Then there's this little tidbit in today's Washington Post story about the CIA's effort to get the British to strip the reference to the Niger purchase from their official government dossier:

"We consulted about the paper and recommended against using that material," a senior administration official familiar with the intelligence program said. The British government rejected the U.S. suggestion, saying it had separate intelligence unavailable to the United States.

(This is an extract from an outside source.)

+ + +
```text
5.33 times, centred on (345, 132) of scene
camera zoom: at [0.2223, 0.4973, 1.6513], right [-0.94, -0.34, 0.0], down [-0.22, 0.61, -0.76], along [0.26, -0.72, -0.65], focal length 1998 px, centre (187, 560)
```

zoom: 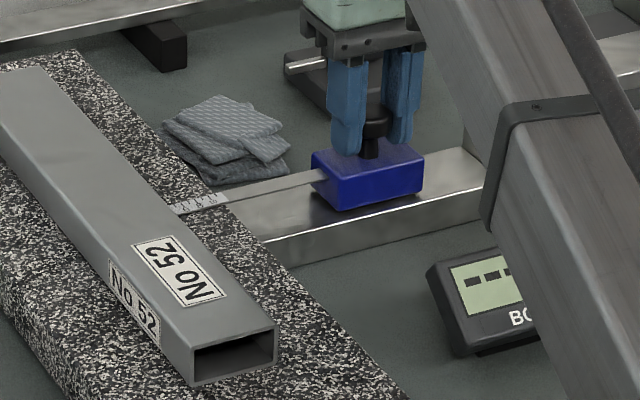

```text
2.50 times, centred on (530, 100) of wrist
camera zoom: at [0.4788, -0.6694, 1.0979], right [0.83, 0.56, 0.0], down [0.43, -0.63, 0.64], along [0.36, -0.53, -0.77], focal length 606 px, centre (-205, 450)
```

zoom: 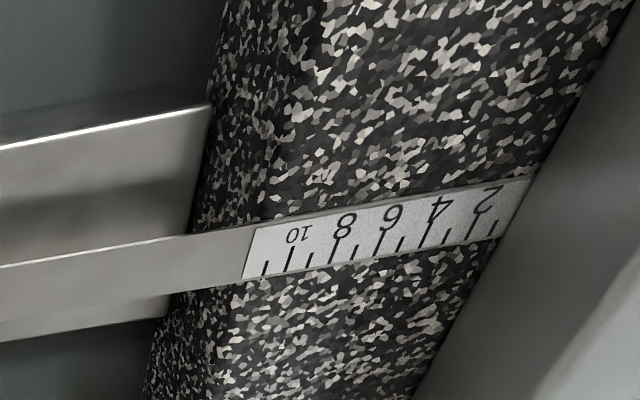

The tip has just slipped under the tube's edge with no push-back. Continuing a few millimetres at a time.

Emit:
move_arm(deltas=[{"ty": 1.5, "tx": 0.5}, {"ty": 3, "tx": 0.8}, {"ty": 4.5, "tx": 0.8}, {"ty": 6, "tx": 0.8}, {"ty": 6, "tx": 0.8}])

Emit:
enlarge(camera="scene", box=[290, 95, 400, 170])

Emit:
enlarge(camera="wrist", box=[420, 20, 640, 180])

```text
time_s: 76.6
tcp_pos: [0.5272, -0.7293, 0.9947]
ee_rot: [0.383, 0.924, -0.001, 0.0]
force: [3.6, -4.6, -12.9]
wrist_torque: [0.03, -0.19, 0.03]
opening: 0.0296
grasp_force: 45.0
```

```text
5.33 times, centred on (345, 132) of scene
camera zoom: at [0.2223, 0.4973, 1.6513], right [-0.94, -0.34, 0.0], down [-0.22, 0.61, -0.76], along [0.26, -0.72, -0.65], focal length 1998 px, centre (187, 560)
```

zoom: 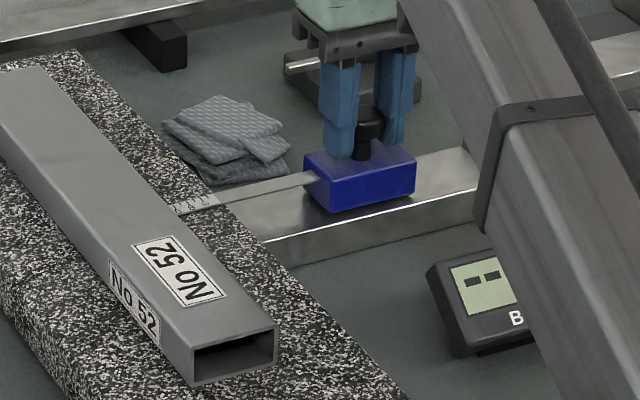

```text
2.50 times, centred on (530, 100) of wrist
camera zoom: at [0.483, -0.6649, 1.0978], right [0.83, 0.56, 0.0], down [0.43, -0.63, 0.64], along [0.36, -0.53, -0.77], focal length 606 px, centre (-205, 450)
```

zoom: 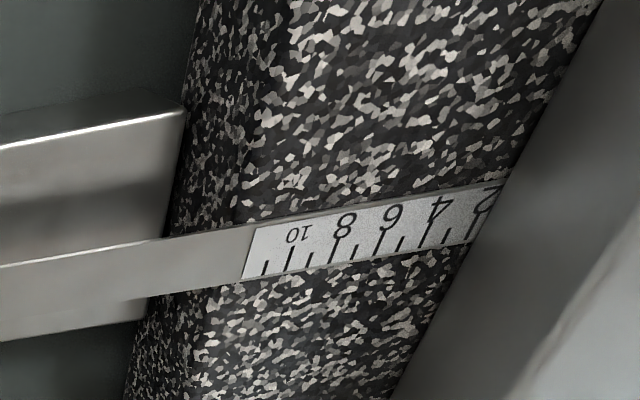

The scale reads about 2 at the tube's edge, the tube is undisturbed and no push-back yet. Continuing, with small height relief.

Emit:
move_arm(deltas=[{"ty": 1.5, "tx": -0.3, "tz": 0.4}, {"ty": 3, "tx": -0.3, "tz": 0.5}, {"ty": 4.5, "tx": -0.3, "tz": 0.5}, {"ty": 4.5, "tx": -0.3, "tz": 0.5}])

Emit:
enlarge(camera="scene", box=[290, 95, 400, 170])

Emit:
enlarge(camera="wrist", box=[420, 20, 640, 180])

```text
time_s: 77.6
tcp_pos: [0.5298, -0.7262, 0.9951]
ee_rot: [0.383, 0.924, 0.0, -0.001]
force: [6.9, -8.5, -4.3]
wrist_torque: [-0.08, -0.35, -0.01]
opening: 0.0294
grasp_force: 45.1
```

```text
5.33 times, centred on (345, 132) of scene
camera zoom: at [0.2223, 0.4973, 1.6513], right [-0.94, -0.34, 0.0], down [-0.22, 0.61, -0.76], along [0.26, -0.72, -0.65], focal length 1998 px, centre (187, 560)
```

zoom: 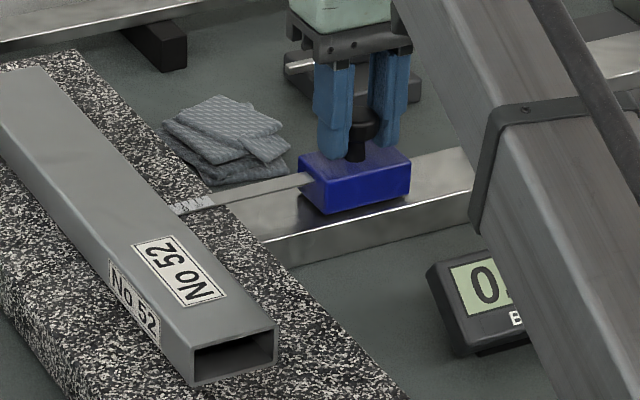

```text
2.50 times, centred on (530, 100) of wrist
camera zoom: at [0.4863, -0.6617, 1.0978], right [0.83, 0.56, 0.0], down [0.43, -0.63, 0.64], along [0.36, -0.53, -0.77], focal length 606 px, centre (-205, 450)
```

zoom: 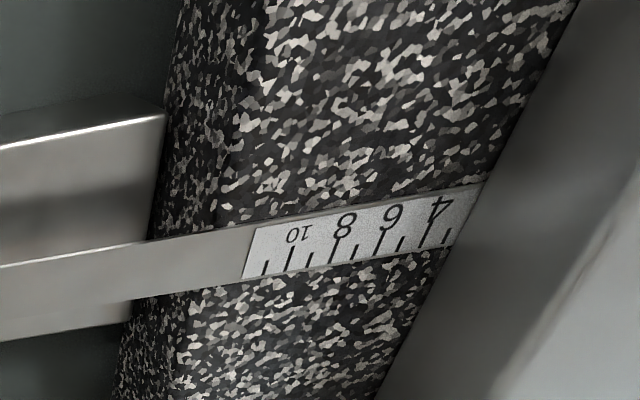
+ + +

Putting the two stories together it seems reasonable to believe that the CIA was running around warning various people at various times about the "sketchy" nature of the Niger intel, but that there also still existed at least some evidence in September 2002 suggesting that the Niger story wasn't totally bogus. It also seems that there was some general confusion among the various high-level players in the administration as to who had seen which drafts of the speech, when they'd seen them and what they'd approved or thought had been approved.

Based on what we know so far, you can either believe that a mistake was made by allowing a claim based on questionable intelligence into Bush's State of the Union OR you can believe the President of the United States got up in front of the world and knowingly used information that had already been proved to be completely fraudulent to bolster the case for going to war.

In my mind the more plausible answer is that the administration failed to properly coordinate and vet the intelligence used in the speech. A mistake was made. The administration has admitted such. Does the fact that it was the SOTU magnify the mistake? Yes. And does the fact that it was related to the issue of going to war magnify the error even more? Of course.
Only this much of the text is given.